Et que par la rivière soit emportée
La multitude des âmes que tu as rappelées. »
Dans Les Ombres de Wielstadt l’auteur nous emmène dans la froide cité où le chevalier Kantz s’en revient de croisade. Dès lors, ses dons sont sollicités et seront mis à dure épreuve dans cette cité qu’il redécouvre, et où le Mal est déjà de retour.
Dès les premières lignes, le lecteur est captivé par le panache de l’histoire.
Digne d’un Sherlock Holmes moyenâgeux, l’intrigue nous conduit dans les dédales d’une cité et de ses habitants remplissent de secret. Au fil du récit, l’atmosphère s’alourdit au rythme d’une enquête qui s’étoffe.

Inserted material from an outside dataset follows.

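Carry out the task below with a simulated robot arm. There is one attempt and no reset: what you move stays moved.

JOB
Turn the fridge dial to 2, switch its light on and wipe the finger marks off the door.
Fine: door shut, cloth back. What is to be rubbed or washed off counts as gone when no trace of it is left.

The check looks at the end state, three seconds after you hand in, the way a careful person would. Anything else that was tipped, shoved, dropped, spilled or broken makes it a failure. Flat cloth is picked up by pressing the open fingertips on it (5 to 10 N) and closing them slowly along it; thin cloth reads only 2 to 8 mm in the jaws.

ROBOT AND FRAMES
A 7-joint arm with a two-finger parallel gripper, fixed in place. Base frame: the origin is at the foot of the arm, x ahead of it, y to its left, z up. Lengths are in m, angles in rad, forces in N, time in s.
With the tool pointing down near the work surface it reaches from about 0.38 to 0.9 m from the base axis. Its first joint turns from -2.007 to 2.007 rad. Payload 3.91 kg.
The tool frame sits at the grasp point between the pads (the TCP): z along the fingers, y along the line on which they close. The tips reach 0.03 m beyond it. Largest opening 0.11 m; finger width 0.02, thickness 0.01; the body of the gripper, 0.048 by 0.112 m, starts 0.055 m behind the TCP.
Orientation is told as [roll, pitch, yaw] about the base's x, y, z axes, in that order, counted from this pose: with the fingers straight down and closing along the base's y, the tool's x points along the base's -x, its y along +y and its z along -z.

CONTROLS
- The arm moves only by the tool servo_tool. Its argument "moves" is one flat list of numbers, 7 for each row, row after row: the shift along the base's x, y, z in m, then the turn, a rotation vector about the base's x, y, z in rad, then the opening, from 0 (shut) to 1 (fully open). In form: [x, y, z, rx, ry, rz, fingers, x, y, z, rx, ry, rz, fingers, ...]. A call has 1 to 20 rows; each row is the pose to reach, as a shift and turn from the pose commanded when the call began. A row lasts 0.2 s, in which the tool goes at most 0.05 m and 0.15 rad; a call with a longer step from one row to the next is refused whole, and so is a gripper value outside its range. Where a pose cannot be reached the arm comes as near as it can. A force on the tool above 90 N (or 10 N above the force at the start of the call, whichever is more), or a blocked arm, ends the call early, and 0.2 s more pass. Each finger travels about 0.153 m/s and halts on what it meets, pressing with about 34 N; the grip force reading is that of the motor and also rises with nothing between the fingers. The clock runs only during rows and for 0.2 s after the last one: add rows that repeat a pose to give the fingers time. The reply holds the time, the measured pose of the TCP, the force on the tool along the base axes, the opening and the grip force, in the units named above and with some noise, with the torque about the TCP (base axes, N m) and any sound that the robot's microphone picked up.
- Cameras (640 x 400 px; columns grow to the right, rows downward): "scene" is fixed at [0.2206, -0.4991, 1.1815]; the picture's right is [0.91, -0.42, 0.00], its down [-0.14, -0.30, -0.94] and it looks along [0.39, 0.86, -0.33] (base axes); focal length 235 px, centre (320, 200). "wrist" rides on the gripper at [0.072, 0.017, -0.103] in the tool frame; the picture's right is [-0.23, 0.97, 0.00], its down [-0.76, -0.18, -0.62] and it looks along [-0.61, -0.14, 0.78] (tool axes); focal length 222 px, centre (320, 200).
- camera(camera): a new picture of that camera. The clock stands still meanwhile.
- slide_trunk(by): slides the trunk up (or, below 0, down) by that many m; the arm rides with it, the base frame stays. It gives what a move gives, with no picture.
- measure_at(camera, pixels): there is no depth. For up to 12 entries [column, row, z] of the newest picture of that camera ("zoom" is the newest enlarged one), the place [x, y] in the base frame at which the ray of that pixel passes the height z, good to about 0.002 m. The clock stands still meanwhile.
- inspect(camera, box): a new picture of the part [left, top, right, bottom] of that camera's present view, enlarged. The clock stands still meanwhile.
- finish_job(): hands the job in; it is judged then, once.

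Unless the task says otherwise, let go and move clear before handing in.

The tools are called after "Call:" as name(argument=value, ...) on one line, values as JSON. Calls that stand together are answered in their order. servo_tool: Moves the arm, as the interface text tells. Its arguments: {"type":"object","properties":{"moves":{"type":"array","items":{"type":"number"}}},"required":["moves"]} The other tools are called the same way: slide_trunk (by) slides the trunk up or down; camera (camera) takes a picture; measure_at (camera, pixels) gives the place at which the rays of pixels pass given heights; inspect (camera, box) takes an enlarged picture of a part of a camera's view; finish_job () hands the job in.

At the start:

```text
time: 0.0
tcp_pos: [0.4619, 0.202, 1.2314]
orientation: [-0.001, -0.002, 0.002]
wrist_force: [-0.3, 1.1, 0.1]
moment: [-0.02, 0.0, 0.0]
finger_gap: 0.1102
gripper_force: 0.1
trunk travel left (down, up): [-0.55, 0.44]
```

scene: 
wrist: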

Dans ce premier tome, on perçoit toute la bassesse de l’homme désireux de pouvoir, la peur des savoirs dit occultes, inspirés par la religion. Non sans évoquer notre propre histoire de l’Inquisition, Les Ombres de Wielstadt nous montre une félonie humaine provoquant une vengeance presque légitime. L’horreur n’a d’égal que ce qu’elle engendre et c’est ce qui rend les actes commis, dans ce livre, controversés vis-à-vis du Bien et du Mal.
Seul bémol, une fin trop facile, comme si l’auteur voulait en finir rapidement avec sa création. Peut-être aurait-il été préférable de reconduire cet affront final à un autre volet …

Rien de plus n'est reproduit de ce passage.